Ponder the logistics of replacing all the transformers.  They're pretty reliable, so new ones are made only to replace old ones that burn out or to get power to new customers.  Even if we had the manufacturing capacity to make a great many more transformers very fast, how would we get raw materials to the plant where they're made with gas stations not being able to pump fuel out of their underground storage tanks?

Just as Puerto Rico was able to get its port working again pretty fast, so we would be able to import crude oil, but how would we make more fuel with the control systems in our refineries fried?  How would we pump the fuel where it's needed without working motor controls in all the pumping stations?

Puerto Rico has the benefit of a mostly comfortable climate, aside from the occasional hurricane of course.  Most of the continental United States is not so blessed: what would happen in case of a winter EMP attack?

Most northern houses are heated with either oil or natural gas, but all furnaces have electrical controls.  Some crusty old-timers have wood stoves which are totally manual, but how would we chop all that firewood without gasoline for our chain saws and wood splitters?  We simply don't have enough axes or skilled ax-wielding homeowners to keep ourselves warm, and anyway, firewood has to season for a year or more before it's really ready.  You can heat with green wood, but it takes a lot more wet wood to stay warm than you'd need if you had dry wood.

(Not) Learning from History

This is actually not an unprecedented event: Sunspots caused EMP in 1859 in what's known as the Carrington Event, but in what was then a very early-stage technological world, the effects were not nearly as severe as they would be today.

From August 28 to September 2, 1859, a number of sunspots caused aurora Borealis, a.k.a. the northern lights, to be visible as far south as sub-Saharan Africa.  The technology workers of the day, telegraph operators, received shocks, and some were able to transmit messages with their power supplies cut off just from the magnetic-electrical energy from the sun.

The electric grid was a lot simpler in 1859 than it is now, but there was considerable damage; there were many reports of telegraph equipment overheating from the static and catching fire.  In June 2013, a team from Lloyd's of London and the Atmospheric and Environmental Research (AER) agency used data collected during this time to estimate that the cost of recovering from a similar flare today would be between $.6 and 2.6 trillion-with-a-T in the United States alone.

It's hard to estimate exactly what the unfortunate consequences would be if our electric grid were knocked out, whether by the Norks or by the Sun.  The Puerto Rican experience will provide information on the short and medium-term effects of the loss of electricity - not that we don't already know it'll be bad, but it may be useful to know just how bad.  The data will give us a better idea of the cost of recovering from a high-altitude EMP (HEMP).

Not only would the monetary costs of a HEMP would be astronomical, many people would die due to difficulties with communication and food distribution.  How many would die in New York City if electricity were cut off for, say, a month?  How many Manhattanites would be able to walk to the gardens of New Jersey - and how much edible food is in those gardens when there are millions of untrained and desperate people rooting around in them?  How many buses would be needed to evacuate them all once the electric-powered subways were out of action?

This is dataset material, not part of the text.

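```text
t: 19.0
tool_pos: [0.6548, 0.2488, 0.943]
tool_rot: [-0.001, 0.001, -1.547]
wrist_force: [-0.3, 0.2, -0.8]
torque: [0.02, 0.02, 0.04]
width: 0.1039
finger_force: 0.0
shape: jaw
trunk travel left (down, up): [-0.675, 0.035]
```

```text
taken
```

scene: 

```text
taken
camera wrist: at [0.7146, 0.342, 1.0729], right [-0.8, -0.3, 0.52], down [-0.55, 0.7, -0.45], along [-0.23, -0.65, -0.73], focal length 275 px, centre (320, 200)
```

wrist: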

The countryside would not be much better off: most modern rural houses get water from deep wells which would be useless without electricity, not to mention the need for electricity to pump water to irrigate farms to grow food for the coming year.  Without water, people die of thirst in a week or two, no matter how much non-perishable food, guns, and bullets survivalists have stashed away.

Kim Jong Un, a.k.a. Rocket Man, may be crazy, but as we know, even crazy people are smart enough to do mass shootings in victim-disarmament zones.  Let's hope we never found out just how bad it would be for most of the United States to be as electrically challenged as the island of Puerto Rico is today.